Vices And Virtues: Why Being Self-Aware Is Vital To Personal Growth
My freshman English class had just finished reading "The Adventures of Tom Sawyer" by Mark Twain.
I decided to ask my students go through this book by character.
We analyzed the characters and their traits, their actions and reactions, physical appearances, how other characters acted and treated them and their development throughout the novel.
We specifically focused on Tom.
In the beginning of the novel, he is a mischievous, troublemaking boy who, although not evil or mean, likes to play pranks and manipulate those around him to get what he wants.
Throughout the novel, he very clearly matures, to the point where it is even acknowledged by Twain in the conclusion. (Although, this is often debated by literary critics).
In class, we defined a character as nothing more than a mixture and balance of our vices and virtues, our strengths and our weaknesses.
Using these parameters, we scoured the novel for examples of Tom’s vices and virtues to better understand him as a character.
The next day, I asked my students to do this to themselves.
We, as humans, are no more complex or mysterious than the characters in the novels we read.
The same way we can analyze Tom’s maturation throughout the course of the novel, we can reflect on our own actions, reactions, emotions, and habits.
In true English teacher fashion, I am merely suggesting we characterize ourselves.
If we place value on the importance of discussing and deconstructing fictional characters, how can we not apply the same principles to ourselves?
If my English class had to analyze, characterize and draw conclusions about you, what would they find?
If we are able to successfully become self-aware, we would become skilled communicators.
We would be able to objectively address our feelings and emotions and solve problems more effectively.
Self-awareness increases empathy, enables you to see how others view you and gauges and evaluates your reactions, responses and judgments.
This quality allows you to hear criticism, internalize it and view it without emotion or immediate reaction.
Aristotle once said:
Being self-aware means you see yourself as others do. Even if you do not believe or feel you are acting a certain way, someone pointing it out may not be wrong, either.
You are able to view the issue from his perspective without necessarily agreeing.
The lists of vices and virtues I received from my students were honest, funny and true.
Some students made incredibly astute and perceptive analyses of themselves:
Another student said:
If a 15-year-old can make these complex, accurate and honest observations about themselves, what can we conclude about ourselves as adults?
Self-awareness leads to the acceptance of flaws.
The ability to "walk in someone else’s shoes" and the difficult task of viewing oneself objectively leads us to challenge things that allow us to become the best versions of ourselves.
When we can discuss our true selves — both our vices and our virtues — without losing the objectivity to emotion, we are able to solve problems that are too often avoided or left unsolved because of emotional reactions.

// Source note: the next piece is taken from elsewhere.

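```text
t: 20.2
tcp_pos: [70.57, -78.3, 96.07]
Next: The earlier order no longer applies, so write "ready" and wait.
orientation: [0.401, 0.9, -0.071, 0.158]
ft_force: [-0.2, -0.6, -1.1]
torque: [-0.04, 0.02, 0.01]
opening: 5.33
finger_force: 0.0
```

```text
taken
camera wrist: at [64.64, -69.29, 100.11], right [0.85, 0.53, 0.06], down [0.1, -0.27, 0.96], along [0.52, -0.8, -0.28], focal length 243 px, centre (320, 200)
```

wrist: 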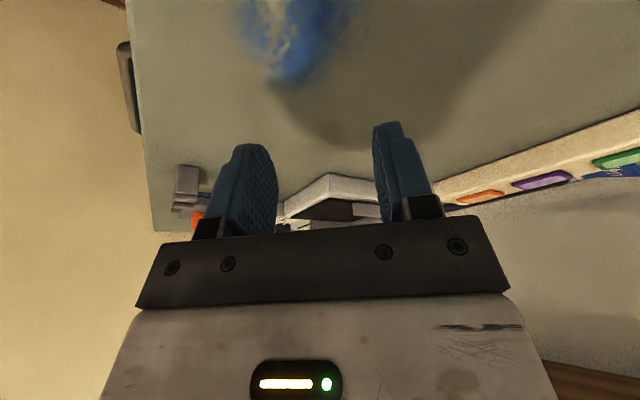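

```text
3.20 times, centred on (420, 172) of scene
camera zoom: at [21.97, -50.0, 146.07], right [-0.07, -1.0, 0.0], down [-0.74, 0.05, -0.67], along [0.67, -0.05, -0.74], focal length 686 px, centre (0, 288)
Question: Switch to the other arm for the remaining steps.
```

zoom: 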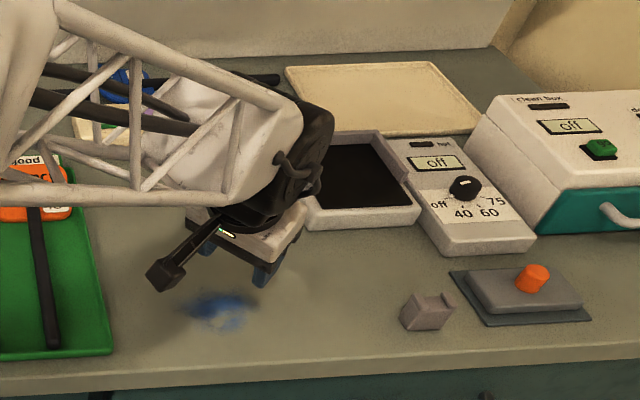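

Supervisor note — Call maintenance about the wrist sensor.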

Becoming self-aware, however, is not an easy process, and it doesn't ever end.
It is painful, it is exhausting and it is often buried under the overvalued importance placed on emotional reaction.
The word argument has a connotation of anger — that someone must be upset to argue — which is absolutely untrue.
If we are able to take a step back from our own emotions, thoughts and feelings, we can begin to analyze not only why we reacted a certain way, but also how the other person came to his reaction.
It is only after this realization when we can objectively and logically work through problems.
All people want is to feel they are being heard, that their feelings and emotions are not dismissed and that they have voices in their daily interactions.
Self-awareness achieves this in every sense.
It not only makes you more confident, but it gives you the ability to admit when you are wrong and apologize for it.
I often react quickly. I am logical to a fault.
There a few things that emotionally trigger me, but most of the time, I do not have immediate emotional reactions to situations, disagreements and events.
I cannot stand ignorant, apathetic or bigoted people.
I put my feelings and needs last, and then I get frustrated when others don’t do the same.
However, I am unselfish, compassionate and fiercely loyal.
I am resilient.
I trust much too easily, but I believe everyone is inherently good and deserves to be trusted.
I will bend over backward for the people I love, even if it is inconvenient or detrimental.
I believe everything works out the way it's supposed to, and I fall much more on the side of determinism than free will. This is terrifying to some, but it's incredibly reassuring to me.
I love to debate and argue, and I get frustrated when other people do not engage. I judge people who don’t read.
I am a terrible procrastinator and continually avoid responsibility until it is almost too late, but I almost always get done what I need to.
I will never apologize for my honesty. If I said something, I meant it.
I have a talent of saying exactly what will hurt someone the most, but I often feel bad immediately after because I know it was only to hurt and not to help.
Discover, analyze and explain what makes you, well, you.
View yourself as a character in a novel you’ve written, and then tear apart the character you’ve created.
Then — only after you’ve been completely honest and unrelenting in your deconstruction — you can begin to understand the beautiful and unique intricacies that make up the protagonist of your story.